Mungkin banyak dari lo yang udah ngeliat penampilan Fariz RM sama Diskoria di acara Suara Disko sekitar tahun 2017. Seorang Fariz RM pun kaget ketika 40 tahun kemudian lagu ‘Sakura’ dan ‘Barcelona’ masih dinyanyikan dengan lantang di hiruk pikuk pesta.
Well, nggak cuma itu aja. Di tahun 80-90an, Fariz pernah berkolaborasi dengan dedengkot rock Ahmad Albar dan Godbless. Masuk di tahun 2000an, bermain dengan dua raksasa indie The SIGIT dan White Shoes & The Couples Company. Hingga masuk ke nuansa jazz bersama Barry Likumahuwa di tahun 2011.
Hal ini membuktikan bahwa kapasitas Fariz RM sebagai musisi bukan cuma terletak di skill-nya aja, tapi juga di sikap terbuka pada zaman dan rendah hati dengan musisi yang lebih muda.
Regenerasi Itu Dibawakan Oleh Transs
Regenerasi memang menjadi salah satu misi utama Fariz dalam berkarya. Misi yang nggak main-main ini eksekusinya juga nggak main-main. Fariz mengumpulkan para pemain terbaik dari festival band pada saat itu, diantaranya Erwin Gutawa dan Uce Haryono untuk membentuk band jazz-fusion Transs.
Band yang hanya melahirkan satu album, ‘Hotel San Vicente’ ini berhasil meregenerasi musik Indonesia. Transs berhasil menjadi pondasi untuk band-band yang beraliran serupa seperti Emerald, Krakatau, hingga Karimata.
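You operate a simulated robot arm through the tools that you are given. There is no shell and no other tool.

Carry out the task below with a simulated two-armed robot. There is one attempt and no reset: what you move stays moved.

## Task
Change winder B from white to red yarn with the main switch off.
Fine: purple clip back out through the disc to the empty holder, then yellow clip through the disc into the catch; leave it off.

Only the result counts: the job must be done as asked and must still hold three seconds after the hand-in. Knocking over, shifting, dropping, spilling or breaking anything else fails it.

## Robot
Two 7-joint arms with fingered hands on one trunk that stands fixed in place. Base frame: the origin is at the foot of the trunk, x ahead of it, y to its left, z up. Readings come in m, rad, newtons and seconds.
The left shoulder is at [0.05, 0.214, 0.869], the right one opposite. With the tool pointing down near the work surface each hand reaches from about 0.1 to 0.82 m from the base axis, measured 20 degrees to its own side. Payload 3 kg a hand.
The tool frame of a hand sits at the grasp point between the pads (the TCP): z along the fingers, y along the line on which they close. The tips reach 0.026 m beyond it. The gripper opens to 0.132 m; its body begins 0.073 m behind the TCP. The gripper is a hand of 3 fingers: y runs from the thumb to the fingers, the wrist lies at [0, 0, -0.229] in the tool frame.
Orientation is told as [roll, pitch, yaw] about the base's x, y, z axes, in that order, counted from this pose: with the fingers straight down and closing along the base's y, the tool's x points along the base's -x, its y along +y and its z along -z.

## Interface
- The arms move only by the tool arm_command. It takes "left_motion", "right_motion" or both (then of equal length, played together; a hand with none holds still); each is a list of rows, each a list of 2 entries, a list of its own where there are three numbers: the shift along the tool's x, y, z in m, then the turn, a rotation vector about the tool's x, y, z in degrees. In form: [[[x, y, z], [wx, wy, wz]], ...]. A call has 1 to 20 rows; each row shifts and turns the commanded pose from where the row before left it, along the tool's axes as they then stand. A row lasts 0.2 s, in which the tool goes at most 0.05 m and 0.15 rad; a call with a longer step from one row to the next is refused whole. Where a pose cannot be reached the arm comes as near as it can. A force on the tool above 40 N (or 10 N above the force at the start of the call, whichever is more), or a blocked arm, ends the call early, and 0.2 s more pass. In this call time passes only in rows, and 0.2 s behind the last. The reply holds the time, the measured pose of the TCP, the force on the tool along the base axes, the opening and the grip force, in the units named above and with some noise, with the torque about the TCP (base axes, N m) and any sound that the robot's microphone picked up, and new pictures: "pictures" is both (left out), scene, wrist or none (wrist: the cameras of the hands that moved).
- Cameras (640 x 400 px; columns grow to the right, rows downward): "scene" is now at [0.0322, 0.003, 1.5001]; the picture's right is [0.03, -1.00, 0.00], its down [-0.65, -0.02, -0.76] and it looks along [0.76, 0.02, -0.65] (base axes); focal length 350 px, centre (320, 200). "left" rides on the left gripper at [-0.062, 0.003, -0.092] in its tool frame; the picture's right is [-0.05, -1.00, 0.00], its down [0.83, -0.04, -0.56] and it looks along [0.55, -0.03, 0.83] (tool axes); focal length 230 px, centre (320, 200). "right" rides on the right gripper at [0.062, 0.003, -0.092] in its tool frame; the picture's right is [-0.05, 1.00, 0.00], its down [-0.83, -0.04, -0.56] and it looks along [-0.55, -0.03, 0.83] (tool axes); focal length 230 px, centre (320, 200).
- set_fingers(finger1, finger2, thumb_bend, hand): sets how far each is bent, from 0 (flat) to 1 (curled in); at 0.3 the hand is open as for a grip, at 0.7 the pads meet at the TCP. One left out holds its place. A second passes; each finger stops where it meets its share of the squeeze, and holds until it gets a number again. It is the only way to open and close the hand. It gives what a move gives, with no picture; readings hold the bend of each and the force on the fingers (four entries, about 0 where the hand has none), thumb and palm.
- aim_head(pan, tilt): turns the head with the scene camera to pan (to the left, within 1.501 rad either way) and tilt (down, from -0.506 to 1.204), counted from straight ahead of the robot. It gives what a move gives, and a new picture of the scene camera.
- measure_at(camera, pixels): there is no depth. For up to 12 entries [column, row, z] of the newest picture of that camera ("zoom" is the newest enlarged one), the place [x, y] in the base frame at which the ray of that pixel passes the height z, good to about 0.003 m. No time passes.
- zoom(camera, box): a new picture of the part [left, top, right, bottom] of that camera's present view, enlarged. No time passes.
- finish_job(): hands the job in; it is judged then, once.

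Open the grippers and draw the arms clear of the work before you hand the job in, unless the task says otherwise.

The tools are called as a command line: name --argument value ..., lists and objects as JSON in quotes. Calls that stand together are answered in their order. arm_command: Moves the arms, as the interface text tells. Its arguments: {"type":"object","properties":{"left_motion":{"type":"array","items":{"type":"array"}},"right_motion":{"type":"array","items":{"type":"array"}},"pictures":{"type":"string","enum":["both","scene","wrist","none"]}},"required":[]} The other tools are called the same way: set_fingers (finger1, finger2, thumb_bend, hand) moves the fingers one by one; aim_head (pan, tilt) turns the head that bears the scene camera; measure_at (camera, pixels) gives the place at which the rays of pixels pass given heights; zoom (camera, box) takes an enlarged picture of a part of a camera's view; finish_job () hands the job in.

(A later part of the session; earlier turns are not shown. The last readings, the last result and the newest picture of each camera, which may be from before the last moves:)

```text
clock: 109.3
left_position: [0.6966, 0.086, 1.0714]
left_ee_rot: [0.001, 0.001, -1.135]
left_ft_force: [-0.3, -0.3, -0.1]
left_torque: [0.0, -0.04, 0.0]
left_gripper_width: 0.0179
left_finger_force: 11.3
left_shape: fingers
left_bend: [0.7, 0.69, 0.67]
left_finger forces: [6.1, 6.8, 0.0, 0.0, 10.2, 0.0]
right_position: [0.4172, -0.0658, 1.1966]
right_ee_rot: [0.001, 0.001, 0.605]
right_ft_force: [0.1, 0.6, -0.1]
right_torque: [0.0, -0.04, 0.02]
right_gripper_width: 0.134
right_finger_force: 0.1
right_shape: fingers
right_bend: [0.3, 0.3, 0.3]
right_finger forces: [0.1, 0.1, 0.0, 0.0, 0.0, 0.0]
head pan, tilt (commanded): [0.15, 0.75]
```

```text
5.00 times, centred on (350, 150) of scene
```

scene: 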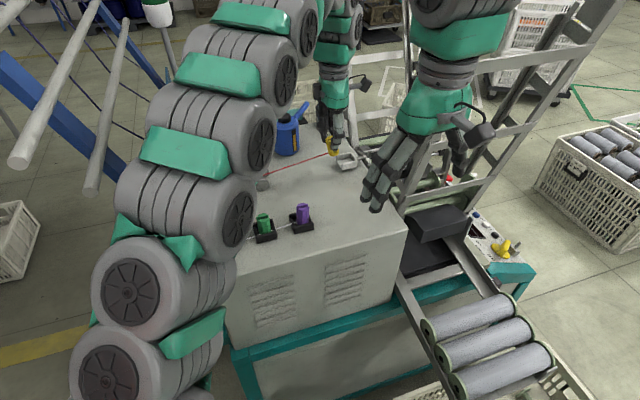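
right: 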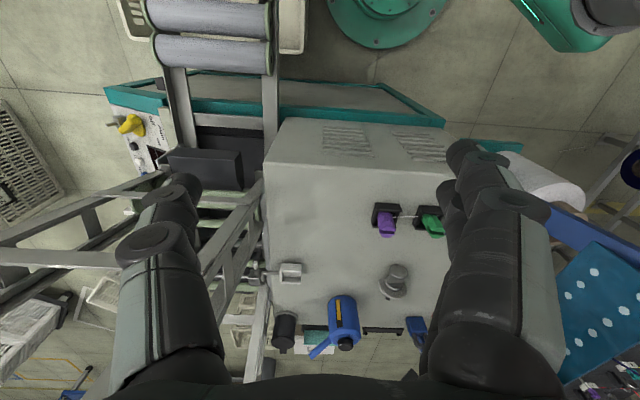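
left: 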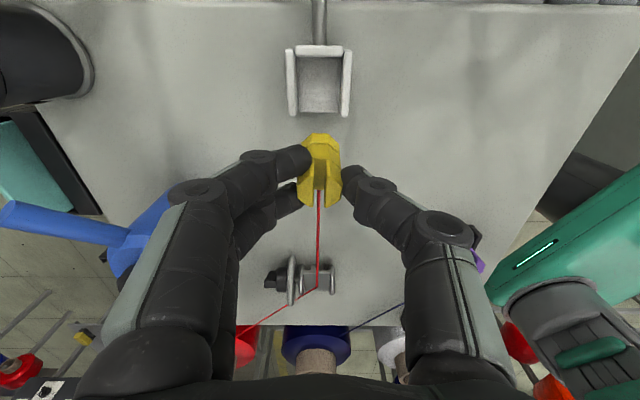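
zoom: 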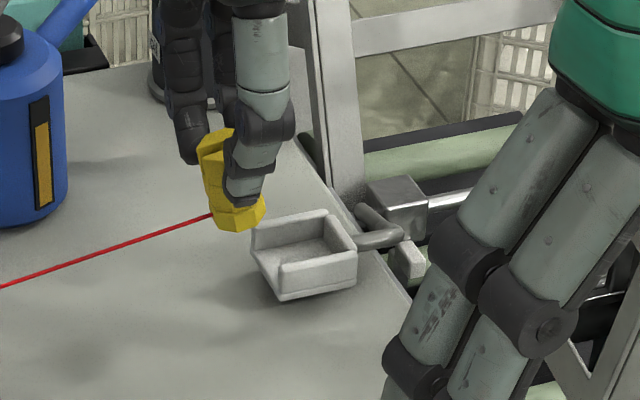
Nuansa jazz dan funk dalam band ini juga membangun landasan untuk musik city pop yang digemari anak-anak muda sekarang.
Fariz RM mengaku sangat senang dan mendukung, ketika lagu ‘Senja dan Kahlua’ dari Transs akan dibawakan kembali oleh Kurosuke di mini album ‘Lagu Baru Dari Masa Lalu’. Menurutnya, inisiatif ini merupakan cara yang baik untuk mengapresiasi karya yang sudah ada dan menampilkan kreatifitas dari insan muda.
Sebagai musisi yang tergolong “senior”, Fariz tidak pernah terjebak dalam kejayaan masa lalu. Jiwanya terus melangkah kedepan dan membuka cakrawala banyak orang. Fariz RM merupakan bagian nyata dari era 80an itu sendiri, penuh warna dan euforia.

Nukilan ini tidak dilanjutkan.